Post-termination restrictions (“PTRs”) are commonly found in employee’s contracts to restrict the activities of a former employee following termination of his employment. Courts in Hong Kong readily provide judicial relief to those seeking to enforce PTRs so long as it can be shown that the PTRs are (a) reasonable in the interests of the contracting parties and (b) reasonable in the interests of the public.
This practice note examines the potential claims and liabilities the recruiting employer (“New Employer”) may face on hiring an employee who is subject to enforceable PTRs (“Former Employee”).
POTENTIAL CLAIMS AGAINST NEW EMPLOYERS WHO RECRUIT FORMER EMPLOYEES WHO ARE SUBJECT TO ENFORCEABLE PTRs
There are several claims a former employer could potentially bring against a New Employer in connection with their involvement in wrongful conduct by the Former Employee. These could include:-
- Inducement of breach of contract: This is where a party knowingly and intentionally procures a breach of contract by another party, and the plaintiff is able to demonstrate that it has or will suffer damages as a result.
- Causing loss by unlawful means: This is where a party commits an act intended to cause loss to another party which is unlawful and would be actionable if the injured party had suffered loss.
- Conspiracy: This is where there is an agreement or understanding between two or more parties to injure the plaintiff.

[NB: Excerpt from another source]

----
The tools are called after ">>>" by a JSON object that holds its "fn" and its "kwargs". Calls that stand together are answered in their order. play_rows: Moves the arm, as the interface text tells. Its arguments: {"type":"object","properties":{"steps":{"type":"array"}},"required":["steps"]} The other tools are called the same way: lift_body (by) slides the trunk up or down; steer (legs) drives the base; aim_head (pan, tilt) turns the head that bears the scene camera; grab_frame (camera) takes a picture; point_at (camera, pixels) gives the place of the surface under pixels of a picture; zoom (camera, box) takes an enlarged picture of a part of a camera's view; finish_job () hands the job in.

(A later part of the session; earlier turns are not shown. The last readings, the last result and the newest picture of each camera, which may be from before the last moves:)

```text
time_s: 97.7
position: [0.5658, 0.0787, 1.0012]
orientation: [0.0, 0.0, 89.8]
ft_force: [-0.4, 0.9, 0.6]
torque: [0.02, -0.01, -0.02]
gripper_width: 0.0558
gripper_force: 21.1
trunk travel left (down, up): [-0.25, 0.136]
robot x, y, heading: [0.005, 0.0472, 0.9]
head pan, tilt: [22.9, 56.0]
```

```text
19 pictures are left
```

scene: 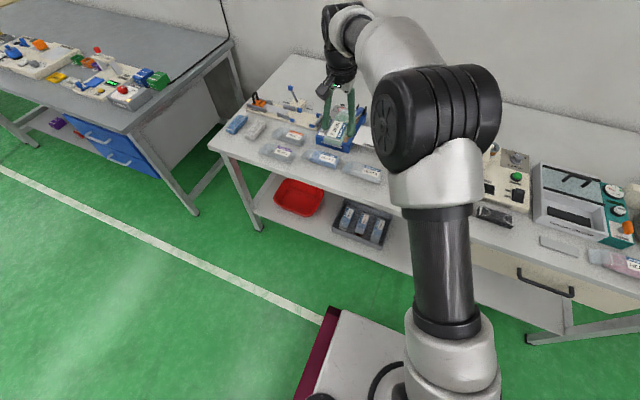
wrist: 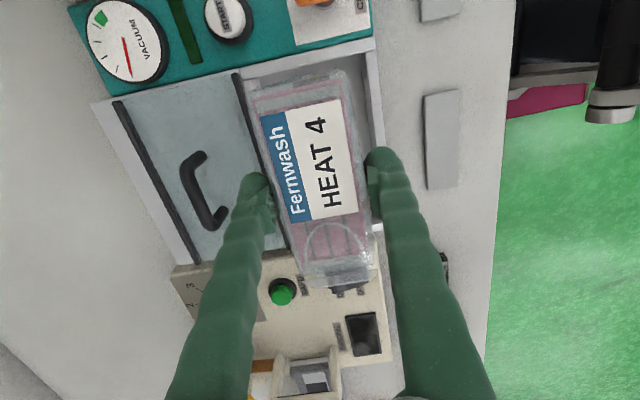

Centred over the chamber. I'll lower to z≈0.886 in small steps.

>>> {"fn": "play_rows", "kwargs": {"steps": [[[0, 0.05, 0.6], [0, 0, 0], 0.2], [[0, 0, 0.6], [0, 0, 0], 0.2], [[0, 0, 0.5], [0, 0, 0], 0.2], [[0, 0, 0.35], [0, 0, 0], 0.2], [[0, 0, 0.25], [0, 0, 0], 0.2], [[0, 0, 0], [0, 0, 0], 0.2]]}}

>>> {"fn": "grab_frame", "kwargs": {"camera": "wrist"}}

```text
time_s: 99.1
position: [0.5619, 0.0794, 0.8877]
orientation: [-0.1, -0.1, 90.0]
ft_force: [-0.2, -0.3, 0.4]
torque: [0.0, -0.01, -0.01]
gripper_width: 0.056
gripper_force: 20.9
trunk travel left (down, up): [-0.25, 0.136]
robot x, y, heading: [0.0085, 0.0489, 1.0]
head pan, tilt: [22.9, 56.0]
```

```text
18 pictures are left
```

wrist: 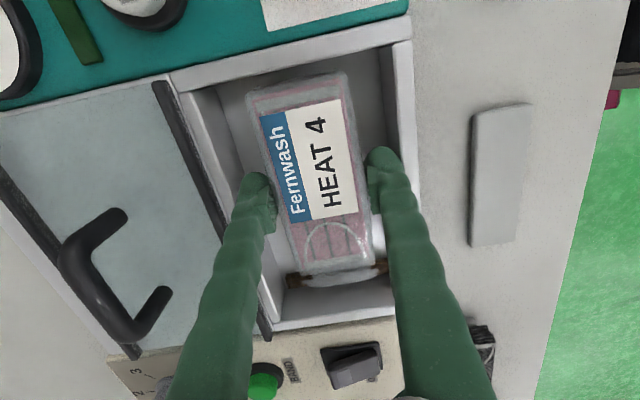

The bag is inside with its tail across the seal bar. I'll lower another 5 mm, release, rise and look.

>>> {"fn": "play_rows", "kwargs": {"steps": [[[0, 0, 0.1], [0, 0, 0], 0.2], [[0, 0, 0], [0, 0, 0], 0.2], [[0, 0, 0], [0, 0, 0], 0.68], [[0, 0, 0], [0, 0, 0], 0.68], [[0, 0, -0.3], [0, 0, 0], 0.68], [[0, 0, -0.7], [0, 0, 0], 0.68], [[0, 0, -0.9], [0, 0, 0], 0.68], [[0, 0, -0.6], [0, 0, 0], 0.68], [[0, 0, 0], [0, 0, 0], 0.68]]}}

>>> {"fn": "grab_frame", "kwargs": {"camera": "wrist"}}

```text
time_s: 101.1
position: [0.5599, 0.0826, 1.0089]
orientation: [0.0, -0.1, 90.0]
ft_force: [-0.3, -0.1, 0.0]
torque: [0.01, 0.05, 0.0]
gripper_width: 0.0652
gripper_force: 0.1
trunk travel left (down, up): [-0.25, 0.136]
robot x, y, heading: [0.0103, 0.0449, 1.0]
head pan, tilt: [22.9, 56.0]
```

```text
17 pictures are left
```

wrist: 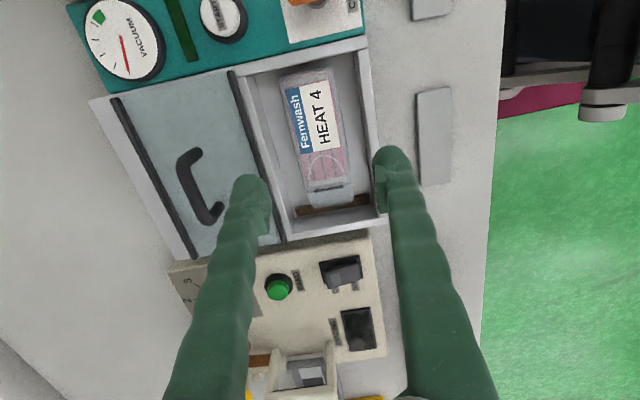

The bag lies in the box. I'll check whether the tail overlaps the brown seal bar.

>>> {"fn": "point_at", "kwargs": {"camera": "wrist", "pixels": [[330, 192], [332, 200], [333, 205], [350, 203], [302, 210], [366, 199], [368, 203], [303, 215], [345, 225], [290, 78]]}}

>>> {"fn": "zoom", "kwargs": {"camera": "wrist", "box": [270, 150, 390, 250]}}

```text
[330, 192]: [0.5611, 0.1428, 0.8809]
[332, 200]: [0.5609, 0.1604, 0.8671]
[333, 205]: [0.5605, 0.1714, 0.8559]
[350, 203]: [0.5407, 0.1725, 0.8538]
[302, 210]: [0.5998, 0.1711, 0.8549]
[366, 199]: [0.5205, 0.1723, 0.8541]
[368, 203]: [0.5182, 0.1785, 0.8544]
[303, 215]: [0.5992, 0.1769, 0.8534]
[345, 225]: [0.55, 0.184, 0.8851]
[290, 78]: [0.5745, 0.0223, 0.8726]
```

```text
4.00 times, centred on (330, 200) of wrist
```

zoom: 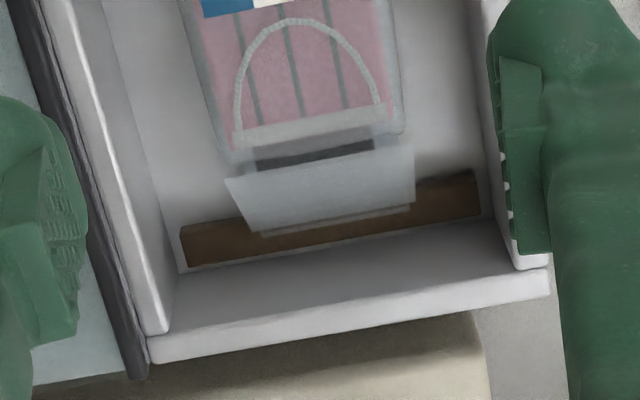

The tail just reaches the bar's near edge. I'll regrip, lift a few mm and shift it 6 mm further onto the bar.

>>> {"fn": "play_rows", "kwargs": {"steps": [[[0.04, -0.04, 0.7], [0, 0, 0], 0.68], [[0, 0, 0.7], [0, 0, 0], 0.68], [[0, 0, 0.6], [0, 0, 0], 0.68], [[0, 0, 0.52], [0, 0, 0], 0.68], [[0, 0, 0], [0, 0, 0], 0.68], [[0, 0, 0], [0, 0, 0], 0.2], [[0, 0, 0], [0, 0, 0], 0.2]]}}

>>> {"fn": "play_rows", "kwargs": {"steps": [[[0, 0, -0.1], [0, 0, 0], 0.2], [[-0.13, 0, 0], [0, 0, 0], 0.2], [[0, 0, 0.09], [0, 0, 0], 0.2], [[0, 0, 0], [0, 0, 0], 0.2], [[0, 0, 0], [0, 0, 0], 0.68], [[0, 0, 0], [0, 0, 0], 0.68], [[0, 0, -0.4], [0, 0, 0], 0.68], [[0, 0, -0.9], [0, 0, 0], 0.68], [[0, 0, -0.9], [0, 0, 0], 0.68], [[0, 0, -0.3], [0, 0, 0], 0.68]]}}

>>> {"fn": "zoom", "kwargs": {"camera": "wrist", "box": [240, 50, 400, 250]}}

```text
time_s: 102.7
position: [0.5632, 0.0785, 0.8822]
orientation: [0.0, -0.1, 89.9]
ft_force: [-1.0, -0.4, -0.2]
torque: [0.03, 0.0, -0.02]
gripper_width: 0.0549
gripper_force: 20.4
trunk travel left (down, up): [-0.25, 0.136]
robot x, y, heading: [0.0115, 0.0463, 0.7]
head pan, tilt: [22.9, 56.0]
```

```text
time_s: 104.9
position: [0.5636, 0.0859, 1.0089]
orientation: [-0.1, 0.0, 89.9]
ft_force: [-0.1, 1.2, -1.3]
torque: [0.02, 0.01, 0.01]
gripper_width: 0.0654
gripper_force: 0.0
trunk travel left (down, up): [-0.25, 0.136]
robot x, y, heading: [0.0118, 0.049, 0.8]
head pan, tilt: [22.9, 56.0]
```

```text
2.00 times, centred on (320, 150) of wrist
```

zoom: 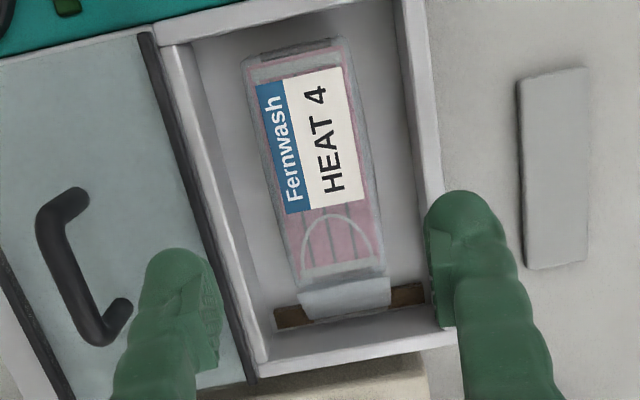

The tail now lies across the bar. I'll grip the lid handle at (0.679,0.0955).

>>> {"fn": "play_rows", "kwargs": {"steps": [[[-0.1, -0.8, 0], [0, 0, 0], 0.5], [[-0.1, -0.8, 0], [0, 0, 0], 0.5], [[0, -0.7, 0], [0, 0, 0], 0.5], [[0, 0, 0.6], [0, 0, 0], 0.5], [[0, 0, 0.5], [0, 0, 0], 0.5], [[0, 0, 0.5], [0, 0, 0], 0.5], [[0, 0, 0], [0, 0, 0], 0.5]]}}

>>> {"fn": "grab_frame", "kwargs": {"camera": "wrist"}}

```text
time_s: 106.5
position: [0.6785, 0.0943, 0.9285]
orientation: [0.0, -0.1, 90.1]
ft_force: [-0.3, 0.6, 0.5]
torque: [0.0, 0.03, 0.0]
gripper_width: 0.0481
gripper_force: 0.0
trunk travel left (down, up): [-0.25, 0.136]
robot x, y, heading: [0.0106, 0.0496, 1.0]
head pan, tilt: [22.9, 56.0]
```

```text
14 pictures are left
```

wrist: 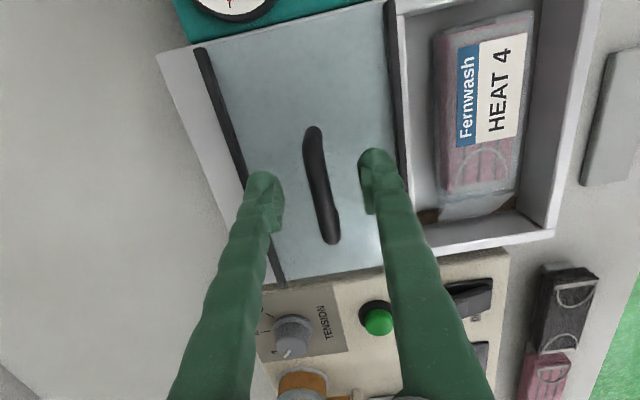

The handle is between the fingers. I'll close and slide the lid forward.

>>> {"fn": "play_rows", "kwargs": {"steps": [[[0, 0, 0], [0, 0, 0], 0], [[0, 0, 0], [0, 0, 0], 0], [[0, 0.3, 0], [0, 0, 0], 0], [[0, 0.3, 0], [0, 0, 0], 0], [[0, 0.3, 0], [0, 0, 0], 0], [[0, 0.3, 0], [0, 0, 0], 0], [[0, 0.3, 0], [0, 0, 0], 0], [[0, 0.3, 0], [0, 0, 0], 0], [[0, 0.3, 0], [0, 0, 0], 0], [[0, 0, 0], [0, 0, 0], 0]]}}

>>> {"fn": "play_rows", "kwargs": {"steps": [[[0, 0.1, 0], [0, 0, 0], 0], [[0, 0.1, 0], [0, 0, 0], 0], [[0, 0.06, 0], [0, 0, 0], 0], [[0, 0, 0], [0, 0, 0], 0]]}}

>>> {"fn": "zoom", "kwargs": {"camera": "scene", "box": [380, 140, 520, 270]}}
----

In the context of actionable torts in PTRs, this could include:-
- conspiracy to injure: where the predominant purpose of the agreement is to injure the plaintiff and the plaintiff suffers loss as a result; and
- unlawful means conspiracy: where the agreement involved an unlawful act which caused loss to the plaintiff.
Depending on the facts, these claims may interrelate and overlap. Where it is found that the New Employer has acted unlawfully, it may be held liable to pay damages (including the cost of the legal proceedings).
SEEKING LEGAL ADVICE IN RELATION TO PTRs
It is therefore important for New Employers to seek legal advice on the enforceability (or otherwise) of the Former Employee’s PTRs before making a job offer to the Former Employee.
The significance of obtaining legal advice in relation to PTRs has been highlighted in the recent English decision of the Court of Appeal in Mr David Allen t/a David Allen Chartered Accountants v Dodd & Co Limited,  EWCA Civ 258.
The brief facts are that Mr. Pollock, an employee of the claimant, David Allen, joined a competitor, Dodd & Co Ltd. (“Dodd”). A claim in tort was brought against Dodd for inducing a breach of contract by Pollock. Prior to employing Pollock, Dodd had sought legal advice on whether the PTRs that Pollock was subjected to were enforceable. The legal advice given was to the effect that the PTRs were likely to be unenforceable given their duration, (which Dodd’s legal advisors considered was likely to be held to be too long). The legal advice was subsequently found by the court to be incorrect as the PTRs were held to be enforceable by applying the principle of severance to the unenforceable parts. The issue raised in appeal was that as Dodd had sought and relied on legal advice that PTRs were probably unenforceable, “what amounts to a sufficient state of mind to make a person liable in tort for inducing a breach of contract.”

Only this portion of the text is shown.